I suppose there’s nothing…wrong…with your way, but it just seems so…odd…that one wouldn’t use the right materials to make glass. You don’t actually buy your sand, do you? Because that’s crazy-talk.
Organic, not in the bourgeois, dead-white-male “science” sense of being “carbon based” but in the “holistic” sense. Only holistic organic calcium hydroxide for my home-made goblets to drink my homemade wine and spirits from.*
**You…do grow your own crops, don’t you? I mean, you’re not buying supermarket rice for your homemade saki, right?
Years ago I had a margarita at Red Robin while dining there. It tasted like it had been made with rubbing alcohol, so I sent it back. The next one tasted exactly the
same. Still makes me shiver thinking about it.

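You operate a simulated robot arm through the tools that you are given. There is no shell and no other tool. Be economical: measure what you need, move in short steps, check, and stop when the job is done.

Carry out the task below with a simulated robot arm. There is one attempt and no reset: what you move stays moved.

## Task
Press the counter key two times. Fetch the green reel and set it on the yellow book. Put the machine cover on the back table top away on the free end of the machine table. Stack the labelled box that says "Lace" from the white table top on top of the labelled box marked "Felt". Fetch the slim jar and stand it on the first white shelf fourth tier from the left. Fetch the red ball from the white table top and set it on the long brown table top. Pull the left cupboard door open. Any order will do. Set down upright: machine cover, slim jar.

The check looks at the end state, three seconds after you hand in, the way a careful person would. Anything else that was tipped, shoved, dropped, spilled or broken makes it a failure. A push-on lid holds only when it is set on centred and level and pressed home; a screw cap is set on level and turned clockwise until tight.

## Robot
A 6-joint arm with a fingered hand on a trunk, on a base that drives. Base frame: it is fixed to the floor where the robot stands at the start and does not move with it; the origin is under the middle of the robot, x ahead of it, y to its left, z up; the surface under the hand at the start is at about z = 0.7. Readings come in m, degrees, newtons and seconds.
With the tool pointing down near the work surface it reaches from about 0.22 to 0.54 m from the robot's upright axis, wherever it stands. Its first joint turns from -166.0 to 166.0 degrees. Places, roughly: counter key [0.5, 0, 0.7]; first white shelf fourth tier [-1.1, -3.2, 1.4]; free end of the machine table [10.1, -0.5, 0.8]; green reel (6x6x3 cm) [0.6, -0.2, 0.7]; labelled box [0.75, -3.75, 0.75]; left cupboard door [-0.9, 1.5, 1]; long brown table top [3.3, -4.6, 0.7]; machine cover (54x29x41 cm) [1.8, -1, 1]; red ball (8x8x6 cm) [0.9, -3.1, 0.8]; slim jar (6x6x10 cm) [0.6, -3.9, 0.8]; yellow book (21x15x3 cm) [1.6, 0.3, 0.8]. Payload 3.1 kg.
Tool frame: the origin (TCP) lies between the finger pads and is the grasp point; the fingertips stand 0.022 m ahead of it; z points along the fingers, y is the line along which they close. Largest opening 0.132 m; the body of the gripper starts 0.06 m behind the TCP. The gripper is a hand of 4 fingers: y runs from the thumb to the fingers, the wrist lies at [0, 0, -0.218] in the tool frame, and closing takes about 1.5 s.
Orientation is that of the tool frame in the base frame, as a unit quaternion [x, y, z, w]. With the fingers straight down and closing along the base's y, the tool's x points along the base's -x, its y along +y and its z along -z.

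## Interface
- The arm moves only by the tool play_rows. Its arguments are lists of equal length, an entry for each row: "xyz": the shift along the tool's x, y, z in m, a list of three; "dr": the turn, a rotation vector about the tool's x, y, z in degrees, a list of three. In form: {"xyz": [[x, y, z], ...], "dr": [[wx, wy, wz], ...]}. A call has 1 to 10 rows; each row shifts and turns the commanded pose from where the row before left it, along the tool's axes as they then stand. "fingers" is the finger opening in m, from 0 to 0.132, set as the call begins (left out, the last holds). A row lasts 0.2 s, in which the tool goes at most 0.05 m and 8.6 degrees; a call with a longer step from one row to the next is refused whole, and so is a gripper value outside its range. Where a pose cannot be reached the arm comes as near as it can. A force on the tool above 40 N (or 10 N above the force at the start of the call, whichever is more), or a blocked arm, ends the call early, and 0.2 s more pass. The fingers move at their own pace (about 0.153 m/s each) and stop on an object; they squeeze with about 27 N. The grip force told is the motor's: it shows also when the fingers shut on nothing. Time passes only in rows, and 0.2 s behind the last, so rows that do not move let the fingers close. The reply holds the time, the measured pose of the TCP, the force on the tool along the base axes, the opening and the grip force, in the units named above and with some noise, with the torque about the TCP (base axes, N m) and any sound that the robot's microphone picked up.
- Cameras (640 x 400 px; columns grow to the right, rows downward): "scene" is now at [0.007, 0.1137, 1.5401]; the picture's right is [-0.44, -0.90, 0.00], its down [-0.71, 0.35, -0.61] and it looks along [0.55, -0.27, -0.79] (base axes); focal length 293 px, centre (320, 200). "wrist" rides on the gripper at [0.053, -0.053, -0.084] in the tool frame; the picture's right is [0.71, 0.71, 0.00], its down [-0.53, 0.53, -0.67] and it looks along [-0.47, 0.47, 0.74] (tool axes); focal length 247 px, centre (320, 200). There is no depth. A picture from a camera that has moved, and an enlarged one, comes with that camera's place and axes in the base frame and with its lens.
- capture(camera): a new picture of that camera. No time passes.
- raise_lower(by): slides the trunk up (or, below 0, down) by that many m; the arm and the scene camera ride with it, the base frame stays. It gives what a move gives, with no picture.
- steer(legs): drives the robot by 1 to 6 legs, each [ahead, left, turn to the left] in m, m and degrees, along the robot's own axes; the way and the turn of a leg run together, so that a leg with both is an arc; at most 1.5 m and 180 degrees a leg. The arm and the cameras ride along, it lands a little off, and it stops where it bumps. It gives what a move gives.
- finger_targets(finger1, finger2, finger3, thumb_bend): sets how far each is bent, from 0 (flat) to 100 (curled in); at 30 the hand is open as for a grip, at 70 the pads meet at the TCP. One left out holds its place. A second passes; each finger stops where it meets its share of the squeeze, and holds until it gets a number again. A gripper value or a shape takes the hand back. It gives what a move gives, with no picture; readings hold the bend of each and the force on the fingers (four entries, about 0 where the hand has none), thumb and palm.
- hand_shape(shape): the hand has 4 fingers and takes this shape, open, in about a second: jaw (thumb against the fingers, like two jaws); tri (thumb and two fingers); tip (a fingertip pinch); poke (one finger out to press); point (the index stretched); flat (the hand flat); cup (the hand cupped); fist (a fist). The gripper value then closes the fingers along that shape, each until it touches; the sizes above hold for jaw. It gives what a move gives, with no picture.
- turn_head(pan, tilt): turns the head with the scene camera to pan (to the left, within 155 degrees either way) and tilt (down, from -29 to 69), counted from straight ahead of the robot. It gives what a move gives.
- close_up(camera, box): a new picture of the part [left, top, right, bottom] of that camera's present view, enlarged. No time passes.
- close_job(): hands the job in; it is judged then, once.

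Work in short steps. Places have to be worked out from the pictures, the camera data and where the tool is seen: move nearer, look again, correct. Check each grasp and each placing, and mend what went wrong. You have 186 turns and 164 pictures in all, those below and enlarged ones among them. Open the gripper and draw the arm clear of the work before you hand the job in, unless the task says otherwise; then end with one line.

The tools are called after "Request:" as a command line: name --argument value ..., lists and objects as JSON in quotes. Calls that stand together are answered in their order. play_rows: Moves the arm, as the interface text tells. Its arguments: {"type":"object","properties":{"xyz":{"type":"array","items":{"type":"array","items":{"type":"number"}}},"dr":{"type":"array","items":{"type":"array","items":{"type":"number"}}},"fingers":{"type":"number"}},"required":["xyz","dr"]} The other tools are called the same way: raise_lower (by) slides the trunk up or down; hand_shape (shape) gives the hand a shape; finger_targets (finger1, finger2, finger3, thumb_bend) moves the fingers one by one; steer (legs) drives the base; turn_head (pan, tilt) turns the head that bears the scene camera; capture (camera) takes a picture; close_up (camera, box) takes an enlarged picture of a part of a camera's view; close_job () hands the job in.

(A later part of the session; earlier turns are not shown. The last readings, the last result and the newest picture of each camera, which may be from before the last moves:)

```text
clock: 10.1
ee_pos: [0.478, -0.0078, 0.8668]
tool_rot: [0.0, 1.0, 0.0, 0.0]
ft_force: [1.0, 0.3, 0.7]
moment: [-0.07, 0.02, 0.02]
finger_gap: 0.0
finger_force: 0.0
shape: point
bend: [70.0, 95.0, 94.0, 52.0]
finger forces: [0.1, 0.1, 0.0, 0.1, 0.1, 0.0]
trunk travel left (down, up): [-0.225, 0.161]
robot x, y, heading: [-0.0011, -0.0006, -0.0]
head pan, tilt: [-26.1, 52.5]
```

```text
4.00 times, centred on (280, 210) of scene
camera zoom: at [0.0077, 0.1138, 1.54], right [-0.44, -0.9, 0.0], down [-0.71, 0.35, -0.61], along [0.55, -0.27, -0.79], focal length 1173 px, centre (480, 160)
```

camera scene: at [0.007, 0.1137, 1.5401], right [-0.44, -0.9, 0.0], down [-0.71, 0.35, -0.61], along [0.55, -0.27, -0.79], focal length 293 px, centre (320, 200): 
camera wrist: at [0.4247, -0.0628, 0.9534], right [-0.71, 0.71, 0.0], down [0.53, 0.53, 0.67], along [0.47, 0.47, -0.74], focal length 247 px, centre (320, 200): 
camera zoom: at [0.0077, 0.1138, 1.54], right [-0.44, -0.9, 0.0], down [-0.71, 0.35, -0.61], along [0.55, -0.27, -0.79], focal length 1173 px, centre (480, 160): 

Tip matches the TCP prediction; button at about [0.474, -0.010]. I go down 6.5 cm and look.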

On the other hand I used to frequent happy hour at a CoCo’s restaurant between work and the house. They had a dance club attached, next door. Coupla half price sunrises and all the tacos and enchiladas I could eat. Sunrises were decent, and dinner was free.
It only makes sense for the restaurant since the markup on alcohol is WAY higher than the markup for food. Also a bar takes up less floorspace.
Besides this is just the way things are turning. The days of “Cheers” style drinking only bars is on the way out. For a business to survive they need to serve food all day and then drinks all night. They can still do all the traditional “bar” stuff like host Superbowl or New Years Eve parties or dancing where they clear out the tables and setup a big party and dance floor but they also get ordinary restaurant business including families. Applebees is big on this. And yes often they still get guys who just want to go sit at the bar, talk, and drink.
One steak restaurant owner told me he makes WAY more money off of beer than he does steaks so often the steaks are a lower price to get people to come in and buy beer.
It also serves as a counter balance. If the bar business goes bad, then maybe the restaurant side will make money to offset this or vise versa.